## RECORDED INFORMATION
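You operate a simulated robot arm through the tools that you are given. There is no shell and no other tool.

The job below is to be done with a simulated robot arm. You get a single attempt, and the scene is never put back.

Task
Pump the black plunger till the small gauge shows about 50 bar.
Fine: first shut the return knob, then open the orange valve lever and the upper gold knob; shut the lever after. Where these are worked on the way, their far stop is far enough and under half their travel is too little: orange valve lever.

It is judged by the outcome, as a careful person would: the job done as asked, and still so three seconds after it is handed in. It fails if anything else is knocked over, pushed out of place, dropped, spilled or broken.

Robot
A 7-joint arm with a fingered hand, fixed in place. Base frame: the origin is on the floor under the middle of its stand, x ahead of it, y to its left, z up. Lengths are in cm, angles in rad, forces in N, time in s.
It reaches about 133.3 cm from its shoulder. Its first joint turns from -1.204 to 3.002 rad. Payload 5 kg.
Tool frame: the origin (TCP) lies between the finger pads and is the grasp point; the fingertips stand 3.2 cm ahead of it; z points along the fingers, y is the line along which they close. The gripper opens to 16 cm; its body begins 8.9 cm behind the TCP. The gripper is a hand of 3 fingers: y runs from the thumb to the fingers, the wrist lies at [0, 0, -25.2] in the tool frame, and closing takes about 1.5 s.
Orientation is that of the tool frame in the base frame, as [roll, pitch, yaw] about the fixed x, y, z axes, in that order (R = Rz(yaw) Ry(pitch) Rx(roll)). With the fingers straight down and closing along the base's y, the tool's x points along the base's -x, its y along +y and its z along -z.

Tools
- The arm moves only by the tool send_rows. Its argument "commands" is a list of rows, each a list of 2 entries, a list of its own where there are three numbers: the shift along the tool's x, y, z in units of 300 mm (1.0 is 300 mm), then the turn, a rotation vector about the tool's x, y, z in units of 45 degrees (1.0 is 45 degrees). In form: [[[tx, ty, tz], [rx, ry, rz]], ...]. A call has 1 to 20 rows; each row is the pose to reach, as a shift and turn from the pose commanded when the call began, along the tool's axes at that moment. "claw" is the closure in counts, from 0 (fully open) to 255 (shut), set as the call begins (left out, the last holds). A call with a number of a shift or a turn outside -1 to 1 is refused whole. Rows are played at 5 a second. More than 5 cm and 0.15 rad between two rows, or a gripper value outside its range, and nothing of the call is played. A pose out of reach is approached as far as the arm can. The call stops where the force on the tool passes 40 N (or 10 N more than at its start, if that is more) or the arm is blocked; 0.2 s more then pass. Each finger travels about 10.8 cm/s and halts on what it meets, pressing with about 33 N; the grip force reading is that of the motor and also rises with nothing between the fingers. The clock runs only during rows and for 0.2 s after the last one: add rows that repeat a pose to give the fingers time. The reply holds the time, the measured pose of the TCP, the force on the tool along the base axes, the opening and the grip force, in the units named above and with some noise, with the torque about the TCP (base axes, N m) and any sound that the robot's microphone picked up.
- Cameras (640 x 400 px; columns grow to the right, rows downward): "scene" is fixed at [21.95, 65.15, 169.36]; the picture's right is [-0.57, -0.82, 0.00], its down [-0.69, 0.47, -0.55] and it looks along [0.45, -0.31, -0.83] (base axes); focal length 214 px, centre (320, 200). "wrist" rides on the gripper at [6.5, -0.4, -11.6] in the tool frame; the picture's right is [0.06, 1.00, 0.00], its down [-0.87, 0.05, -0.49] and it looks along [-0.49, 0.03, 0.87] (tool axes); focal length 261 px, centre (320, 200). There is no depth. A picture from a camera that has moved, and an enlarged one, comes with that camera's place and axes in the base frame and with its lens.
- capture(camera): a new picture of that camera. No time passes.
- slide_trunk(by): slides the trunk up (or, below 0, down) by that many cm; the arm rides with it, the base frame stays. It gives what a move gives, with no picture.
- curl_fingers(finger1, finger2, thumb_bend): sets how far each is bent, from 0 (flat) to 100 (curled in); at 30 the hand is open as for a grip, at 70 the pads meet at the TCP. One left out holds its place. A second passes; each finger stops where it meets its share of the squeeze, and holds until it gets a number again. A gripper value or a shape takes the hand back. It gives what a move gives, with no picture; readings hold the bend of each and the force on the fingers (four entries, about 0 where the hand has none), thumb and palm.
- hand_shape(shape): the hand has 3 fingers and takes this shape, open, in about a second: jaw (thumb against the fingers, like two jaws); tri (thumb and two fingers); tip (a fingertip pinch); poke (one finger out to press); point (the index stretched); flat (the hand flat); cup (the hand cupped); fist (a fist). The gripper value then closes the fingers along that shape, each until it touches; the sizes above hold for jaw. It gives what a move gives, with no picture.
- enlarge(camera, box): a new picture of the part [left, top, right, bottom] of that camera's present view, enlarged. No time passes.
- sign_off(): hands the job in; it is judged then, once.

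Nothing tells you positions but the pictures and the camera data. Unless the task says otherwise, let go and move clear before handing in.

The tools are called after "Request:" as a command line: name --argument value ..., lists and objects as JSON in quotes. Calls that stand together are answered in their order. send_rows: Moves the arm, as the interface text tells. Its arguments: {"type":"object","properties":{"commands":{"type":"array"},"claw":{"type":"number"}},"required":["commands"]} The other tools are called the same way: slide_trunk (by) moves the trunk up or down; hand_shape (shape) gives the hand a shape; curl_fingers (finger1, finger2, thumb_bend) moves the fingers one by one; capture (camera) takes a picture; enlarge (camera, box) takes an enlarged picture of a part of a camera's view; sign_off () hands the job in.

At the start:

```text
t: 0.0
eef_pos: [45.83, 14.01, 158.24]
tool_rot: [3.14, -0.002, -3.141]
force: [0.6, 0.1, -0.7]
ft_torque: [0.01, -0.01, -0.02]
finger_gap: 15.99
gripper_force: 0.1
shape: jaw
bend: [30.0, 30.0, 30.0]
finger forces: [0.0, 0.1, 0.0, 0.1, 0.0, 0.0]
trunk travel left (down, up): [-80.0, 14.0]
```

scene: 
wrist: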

## WRITTEN REQUEST
Quote the material exactly, leaving nothing out. Give them as a JSON list of strings, one for each line, with blank lines left out.

## CORRECT RESULT
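[
  "You operate a simulated robot arm through the tools that you are given. There is no shell and no other tool.",
  "The job below is to be done with a simulated robot arm. You get a single attempt, and the scene is never put back.",
  "Task",
  "Pump the black plunger till the small gauge shows about 50 bar.",
  "Fine: first shut the return knob, then open the orange valve lever and the upper gold knob; shut the lever after. Where these are worked on the way, their far stop is far enough and under half their travel is too little: orange valve lever.",
  "It is judged by the outcome, as a careful person would: the job done as asked, and still so three seconds after it is handed in. It fails if anything else is knocked over, pushed out of place, dropped, spilled or broken.",
  "Robot",
  "A 7-joint arm with a fingered hand, fixed in place. Base frame: the origin is on the floor under the middle of its stand, x ahead of it, y to its left, z up. Lengths are in cm, angles in rad, forces in N, time in s.",
  "It reaches about 133.3 cm from its shoulder. Its first joint turns from -1.204 to 3.002 rad. Payload 5 kg.",
  "Tool frame: the origin (TCP) lies between the finger pads and is the grasp point; the fingertips stand 3.2 cm ahead of it; z points along the fingers, y is the line along which they close. The gripper opens to 16 cm; its body begins 8.9 cm behind the TCP. The gripper is a hand of 3 fingers: y runs from the thumb to the fingers, the wrist lies at [0, 0, -25.2] in the tool frame, and closing takes about 1.5 s.",
  "Orientation is that of the tool frame in the base frame, as [roll, pitch, yaw] about the fixed x, y, z axes, in that order (R = Rz(yaw) Ry(pitch) Rx(roll)). With the fingers straight down and closing along the base's y, the tool's x points along the base's -x, its y along +y and its z along -z.",
  "Tools",
  "- The arm moves only by the tool send_rows. Its argument \"commands\" is a list of rows, each a list of 2 entries, a list of its own where there are three numbers: the shift along the tool's x, y, z in units of 300 mm (1.0 is 300 mm), then the turn, a rotation vector about the tool's x, y, z in units of 45 degrees (1.0 is 45 degrees). In form: [[[tx, ty, tz], [rx, ry, rz]], ...]. A call has 1 to 20 rows; each row is the pose to reach, as a shift and turn from the pose commanded when the call began, along the tool's axes at that moment. \"claw\" is the closure in counts, from 0 (fully open) to 255 (shut), set as the call begins (left out, the last holds). A call with a number of a shift or a turn outside -1 to 1 is refused whole. Rows are played at 5 a second. More than 5 cm and 0.15 rad between two rows, or a gripper value outside its range, and nothing of the call is played. A pose out of reach is approached as far as the arm can. The call stops where the force on the tool passes 40 N (or 10 N more than at its start, if that is more) or the arm is blocked; 0.2 s more then pass. Each finger travels about 10.8 cm/s and halts on what it meets, pressing with about 33 N; the grip force reading is that of the motor and also rises with nothing between the fingers. The clock runs only during rows and for 0.2 s after the last one: add rows that repeat a pose to give the fingers time. The reply holds the time, the measured pose of the TCP, the force on the tool along the base axes, the opening and the grip force, in the units named above and with some noise, with the torque about the TCP (base axes, N m) and any sound that the robot's microphone picked up.",
  "- Cameras (640 x 400 px; columns grow to the right, rows downward): \"scene\" is fixed at [21.95, 65.15, 169.36]; the picture's right is [-0.57, -0.82, 0.00], its down [-0.69, 0.47, -0.55] and it looks along [0.45, -0.31, -0.83] (base axes); focal length 214 px, centre (320, 200). \"wrist\" rides on the gripper at [6.5, -0.4, -11.6] in the tool frame; the picture's right is [0.06, 1.00, 0.00], its down [-0.87, 0.05, -0.49] and it looks along [-0.49, 0.03, 0.87] (tool axes); focal length 261 px, centre (320, 200). There is no depth. A picture from a camera that has moved, and an enlarged one, comes with that camera's place and axes in the base frame and with its lens.",
  "- capture(camera): a new picture of that camera. No time passes.",
  "- slide_trunk(by): slides the trunk up (or, below 0, down) by that many cm; the arm rides with it, the base frame stays. It gives what a move gives, with no picture.",
  "- curl_fingers(finger1, finger2, thumb_bend): sets how far each is bent, from 0 (flat) to 100 (curled in); at 30 the hand is open as for a grip, at 70 the pads meet at the TCP. One left out holds its place. A second passes; each finger stops where it meets its share of the squeeze, and holds until it gets a number again. A gripper value or a shape takes the hand back. It gives what a move gives, with no picture; readings hold the bend of each and the force on the fingers (four entries, about 0 where the hand has none), thumb and palm.",
  "- hand_shape(shape): the hand has 3 fingers and takes this shape, open, in about a second: jaw (thumb against the fingers, like two jaws); tri (thumb and two fingers); tip (a fingertip pinch); poke (one finger out to press); point (the index stretched); flat (the hand flat); cup (the hand cupped); fist (a fist). The gripper value then closes the fingers along that shape, each until it touches; the sizes above hold for jaw. It gives what a move gives, with no picture.",
  "- enlarge(camera, box): a new picture of the part [left, top, right, bottom] of that camera's present view, enlarged. No time passes.",
  "- sign_off(): hands the job in; it is judged then, once.",
  "Nothing tells you positions but the pictures and the camera data. Unless the task says otherwise, let go and move clear before handing in.",
  "The tools are called after \"Request:\" as a command line: name --argument value ..., lists and objects as JSON in quotes. Calls that stand together are answered in their order. send_rows: Moves the arm, as the interface text tells. Its arguments: {\"type\":\"object\",\"properties\":{\"commands\":{\"type\":\"array\"},\"claw\":{\"type\":\"number\"}},\"required\":[\"commands\"]} The other tools are called the same way: slide_trunk (by) moves the trunk up or down; hand_shape (shape) gives the hand a shape; curl_fingers (finger1, finger2, thumb_bend) moves the fingers one by one; capture (camera) takes a picture; enlarge (camera, box) takes an enlarged picture of a part of a camera's view; sign_off () hands the job in.",
  "At the start:",
  "```text",
  "t: 0.0",
  "eef_pos: [45.83, 14.01, 158.24]",
  "tool_rot: [3.14, -0.002, -3.141]",
  "force: [0.6, 0.1, -0.7]",
  "ft_torque: [0.01, -0.01, -0.02]",
  "finger_gap: 15.99",
  "gripper_force: 0.1",
  "shape: jaw",
  "bend: [30.0, 30.0, 30.0]",
  "finger forces: [0.0, 0.1, 0.0, 0.1, 0.0, 0.0]",
  "trunk travel left (down, up): [-80.0, 14.0]",
  "```",
  "scene: ",
  "wrist:"
]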